The emir agreed to release Saad’s son from ISIS. Locals say this is not the first time this has happened. The emir often receives household heads asking him to let their sons leave ISIS and apparently he often responds positively.
In many ways the turnaround in opinions has been interesting. Previous to ISIS’ arrival, it seemed many young people in Mosul were opposed to them because of their cruel methods, killing and bombing. But since the group took control of the city, they have started to become supporters and soldiers for ISIS. The one fear they all have though is what might happen to them if the Iraqi government and the militias supporting them gain control of Mosul again.
Some young men in Mosul also worry that ISIS may start a conscription system, once they run out of willing volunteers. This fear was exacerbated when one of the city’s tribal leaders received a request asking him to send a certain number of men from his tribe to join ISIS.

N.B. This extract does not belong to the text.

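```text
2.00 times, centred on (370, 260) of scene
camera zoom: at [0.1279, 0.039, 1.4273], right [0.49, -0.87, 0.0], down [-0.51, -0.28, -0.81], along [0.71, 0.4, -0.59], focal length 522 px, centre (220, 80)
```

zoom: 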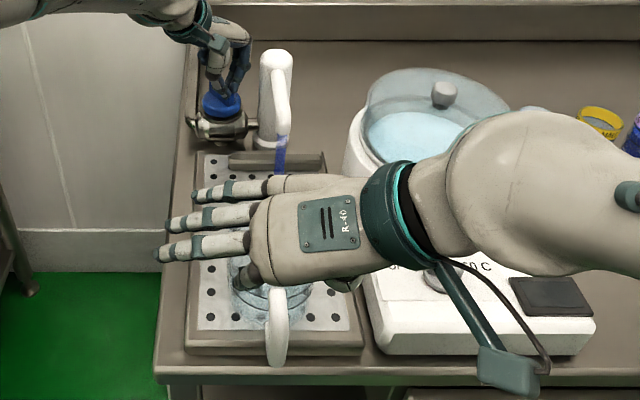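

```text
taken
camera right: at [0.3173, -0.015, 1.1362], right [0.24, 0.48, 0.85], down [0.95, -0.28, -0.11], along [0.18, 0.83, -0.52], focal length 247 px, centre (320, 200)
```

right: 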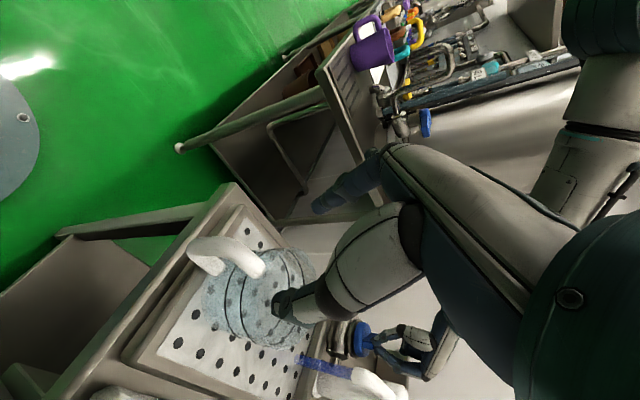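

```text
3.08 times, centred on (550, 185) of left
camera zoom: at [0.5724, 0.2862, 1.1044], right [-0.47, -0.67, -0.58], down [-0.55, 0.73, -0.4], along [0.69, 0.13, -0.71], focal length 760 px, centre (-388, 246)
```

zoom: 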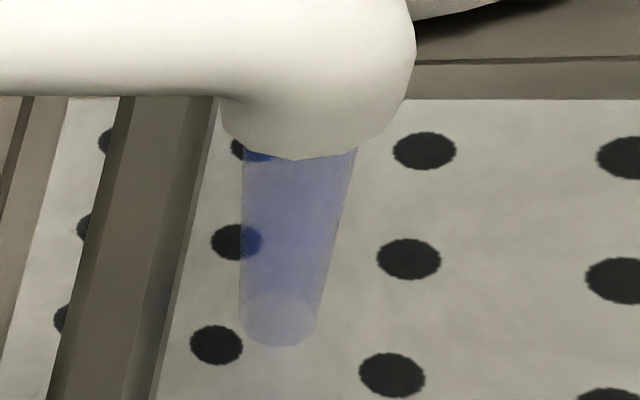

There are still a large number of young people in Mosul who do not want to join ISIS. This is especially true of the better-educated youth. As one of them says, they have chosen to stay in their homes because, while they may have some political anti-government sympathies, they “don’t want to join hands with those whose hands are stained with blood”.
Those Mosul locals who have avoided volunteering say that they think the new volunteers will soon try to leave the organization again, once the glamour wears off.
No doubt, those who stay with ISIS will be the likes of Abdullah, whose childhood innocence has been stolen by ISIS, and who will simply become one of the increasing numbers of children patrolling Mosul’s streets with guns. Unfortunately now seeing a child like Abdullah, armed and shopping for candy in a mask, is no longer a surprise; it is a sight the Mosul’s citizens are getting used to.